==== DATA BLOCK ====

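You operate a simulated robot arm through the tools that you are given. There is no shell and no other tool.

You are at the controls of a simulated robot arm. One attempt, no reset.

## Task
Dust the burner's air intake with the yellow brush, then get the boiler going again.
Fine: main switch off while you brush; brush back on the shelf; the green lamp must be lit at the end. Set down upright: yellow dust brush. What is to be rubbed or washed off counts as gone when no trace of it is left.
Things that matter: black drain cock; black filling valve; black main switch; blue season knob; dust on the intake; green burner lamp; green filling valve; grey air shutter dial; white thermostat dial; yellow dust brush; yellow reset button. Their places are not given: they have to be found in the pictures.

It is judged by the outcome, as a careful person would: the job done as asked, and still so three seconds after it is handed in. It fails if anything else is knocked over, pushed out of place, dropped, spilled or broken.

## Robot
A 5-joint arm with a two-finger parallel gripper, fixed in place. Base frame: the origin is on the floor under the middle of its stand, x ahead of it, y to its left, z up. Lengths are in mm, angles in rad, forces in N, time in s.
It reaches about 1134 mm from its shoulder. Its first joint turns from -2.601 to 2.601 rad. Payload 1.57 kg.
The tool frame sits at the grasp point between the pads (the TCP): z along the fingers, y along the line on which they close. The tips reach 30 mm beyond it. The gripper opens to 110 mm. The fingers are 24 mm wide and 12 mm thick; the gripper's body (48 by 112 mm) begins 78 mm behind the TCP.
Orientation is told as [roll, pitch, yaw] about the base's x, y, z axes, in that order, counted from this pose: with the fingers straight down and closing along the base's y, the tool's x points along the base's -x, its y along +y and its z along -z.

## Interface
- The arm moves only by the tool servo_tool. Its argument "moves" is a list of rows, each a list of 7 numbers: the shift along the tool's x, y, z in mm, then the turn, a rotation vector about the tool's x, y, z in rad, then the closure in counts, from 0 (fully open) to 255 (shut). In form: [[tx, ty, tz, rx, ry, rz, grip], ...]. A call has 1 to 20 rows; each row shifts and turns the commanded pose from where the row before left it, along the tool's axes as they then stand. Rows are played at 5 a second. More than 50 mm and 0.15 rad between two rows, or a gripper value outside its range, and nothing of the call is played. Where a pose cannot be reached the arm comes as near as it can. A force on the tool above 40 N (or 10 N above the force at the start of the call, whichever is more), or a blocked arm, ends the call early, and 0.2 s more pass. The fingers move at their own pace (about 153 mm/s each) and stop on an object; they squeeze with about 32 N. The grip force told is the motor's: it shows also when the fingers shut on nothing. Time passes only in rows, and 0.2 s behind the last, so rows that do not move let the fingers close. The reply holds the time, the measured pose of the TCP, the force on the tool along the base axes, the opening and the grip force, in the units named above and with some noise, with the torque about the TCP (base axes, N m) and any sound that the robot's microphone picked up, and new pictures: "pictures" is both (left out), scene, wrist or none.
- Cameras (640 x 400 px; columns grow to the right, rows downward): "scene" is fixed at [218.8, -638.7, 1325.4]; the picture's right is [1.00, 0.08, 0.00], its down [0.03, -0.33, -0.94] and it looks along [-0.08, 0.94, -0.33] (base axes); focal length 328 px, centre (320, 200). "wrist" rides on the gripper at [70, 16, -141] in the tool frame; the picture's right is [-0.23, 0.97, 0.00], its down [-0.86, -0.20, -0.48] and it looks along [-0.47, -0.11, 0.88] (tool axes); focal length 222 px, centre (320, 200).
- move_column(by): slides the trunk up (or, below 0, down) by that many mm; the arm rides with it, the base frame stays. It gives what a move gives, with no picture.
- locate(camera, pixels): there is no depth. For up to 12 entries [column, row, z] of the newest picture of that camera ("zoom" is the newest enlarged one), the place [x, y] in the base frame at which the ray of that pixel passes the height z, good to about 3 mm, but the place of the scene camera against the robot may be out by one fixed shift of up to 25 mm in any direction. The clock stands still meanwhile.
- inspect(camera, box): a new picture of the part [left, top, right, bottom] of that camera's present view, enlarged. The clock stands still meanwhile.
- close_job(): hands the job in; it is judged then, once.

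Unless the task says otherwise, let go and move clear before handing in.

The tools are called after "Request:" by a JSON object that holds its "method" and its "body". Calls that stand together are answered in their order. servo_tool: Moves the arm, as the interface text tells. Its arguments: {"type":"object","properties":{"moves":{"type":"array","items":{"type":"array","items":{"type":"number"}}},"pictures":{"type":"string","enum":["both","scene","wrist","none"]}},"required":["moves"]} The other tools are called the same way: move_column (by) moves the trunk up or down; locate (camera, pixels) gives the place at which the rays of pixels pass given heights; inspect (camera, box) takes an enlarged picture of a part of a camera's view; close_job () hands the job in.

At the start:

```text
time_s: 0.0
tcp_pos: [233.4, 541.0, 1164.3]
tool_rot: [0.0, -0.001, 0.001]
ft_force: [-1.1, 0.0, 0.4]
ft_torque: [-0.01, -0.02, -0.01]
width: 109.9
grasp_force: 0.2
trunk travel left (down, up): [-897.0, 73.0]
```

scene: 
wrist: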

====

WHAT IS BEING ASKED
Every line above needs to be retyped exactly.

IN RESPONSE
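You operate a simulated robot arm through the tools that you are given. There is no shell and no other tool.

You are at the controls of a simulated robot arm. One attempt, no reset.

## Task
Dust the burner's air intake with the yellow brush, then get the boiler going again.
Fine: main switch off while you brush; brush back on the shelf; the green lamp must be lit at the end. Set down upright: yellow dust brush. What is to be rubbed or washed off counts as gone when no trace of it is left.
Things that matter: black drain cock; black filling valve; black main switch; blue season knob; dust on the intake; green burner lamp; green filling valve; grey air shutter dial; white thermostat dial; yellow dust brush; yellow reset button. Their places are not given: they have to be found in the pictures.

It is judged by the outcome, as a careful person would: the job done as asked, and still so three seconds after it is handed in. It fails if anything else is knocked over, pushed out of place, dropped, spilled or broken.

## Robot
A 5-joint arm with a two-finger parallel gripper, fixed in place. Base frame: the origin is on the floor under the middle of its stand, x ahead of it, y to its left, z up. Lengths are in mm, angles in rad, forces in N, time in s.
It reaches about 1134 mm from its shoulder. Its first joint turns from -2.601 to 2.601 rad. Payload 1.57 kg.
The tool frame sits at the grasp point between the pads (the TCP): z along the fingers, y along the line on which they close. The tips reach 30 mm beyond it. The gripper opens to 110 mm. The fingers are 24 mm wide and 12 mm thick; the gripper's body (48 by 112 mm) begins 78 mm behind the TCP.
Orientation is told as [roll, pitch, yaw] about the base's x, y, z axes, in that order, counted from this pose: with the fingers straight down and closing along the base's y, the tool's x points along the base's -x, its y along +y and its z along -z.

## Interface
- The arm moves only by the tool servo_tool. Its argument "moves" is a list of rows, each a list of 7 numbers: the shift along the tool's x, y, z in mm, then the turn, a rotation vector about the tool's x, y, z in rad, then the closure in counts, from 0 (fully open) to 255 (shut). In form: [[tx, ty, tz, rx, ry, rz, grip], ...]. A call has 1 to 20 rows; each row shifts and turns the commanded pose from where the row before left it, along the tool's axes as they then stand. Rows are played at 5 a second. More than 50 mm and 0.15 rad between two rows, or a gripper value outside its range, and nothing of the call is played. Where a pose cannot be reached the arm comes as near as it can. A force on the tool above 40 N (or 10 N above the force at the start of the call, whichever is more), or a blocked arm, ends the call early, and 0.2 s more pass. The fingers move at their own pace (about 153 mm/s each) and stop on an object; they squeeze with about 32 N. The grip force told is the motor's: it shows also when the fingers shut on nothing. Time passes only in rows, and 0.2 s behind the last, so rows that do not move let the fingers close. The reply holds the time, the measured pose of the TCP, the force on the tool along the base axes, the opening and the grip force, in the units named above and with some noise, with the torque about the TCP (base axes, N m) and any sound that the robot's microphone picked up, and new pictures: "pictures" is both (left out), scene, wrist or none.
- Cameras (640 x 400 px; columns grow to the right, rows downward): "scene" is fixed at [218.8, -638.7, 1325.4]; the picture's right is [1.00, 0.08, 0.00], its down [0.03, -0.33, -0.94] and it looks along [-0.08, 0.94, -0.33] (base axes); focal length 328 px, centre (320, 200). "wrist" rides on the gripper at [70, 16, -141] in the tool frame; the picture's right is [-0.23, 0.97, 0.00], its down [-0.86, -0.20, -0.48] and it looks along [-0.47, -0.11, 0.88] (tool axes); focal length 222 px, centre (320, 200).
- move_column(by): slides the trunk up (or, below 0, down) by that many mm; the arm rides with it, the base frame stays. It gives what a move gives, with no picture.
- locate(camera, pixels): there is no depth. For up to 12 entries [column, row, z] of the newest picture of that camera ("zoom" is the newest enlarged one), the place [x, y] in the base frame at which the ray of that pixel passes the height z, good to about 3 mm, but the place of the scene camera against the robot may be out by one fixed shift of up to 25 mm in any direction. The clock stands still meanwhile.
- inspect(camera, box): a new picture of the part [left, top, right, bottom] of that camera's present view, enlarged. The clock stands still meanwhile.
- close_job(): hands the job in; it is judged then, once.

Unless the task says otherwise, let go and move clear before handing in.

The tools are called after "Request:" by a JSON object that holds its "method" and its "body". Calls that stand together are answered in their order. servo_tool: Moves the arm, as the interface text tells. Its arguments: {"type":"object","properties":{"moves":{"type":"array","items":{"type":"array","items":{"type":"number"}}},"pictures":{"type":"string","enum":["both","scene","wrist","none"]}},"required":["moves"]} The other tools are called the same way: move_column (by) moves the trunk up or down; locate (camera, pixels) gives the place at which the rays of pixels pass given heights; inspect (camera, box) takes an enlarged picture of a part of a camera's view; close_job () hands the job in.

At the start:

```text
time_s: 0.0
tcp_pos: [233.4, 541.0, 1164.3]
tool_rot: [0.0, -0.001, 0.001]
ft_force: [-1.1, 0.0, 0.4]
ft_torque: [-0.01, -0.02, -0.01]
width: 109.9
grasp_force: 0.2
trunk travel left (down, up): [-897.0, 73.0]
```

scene: 
wrist: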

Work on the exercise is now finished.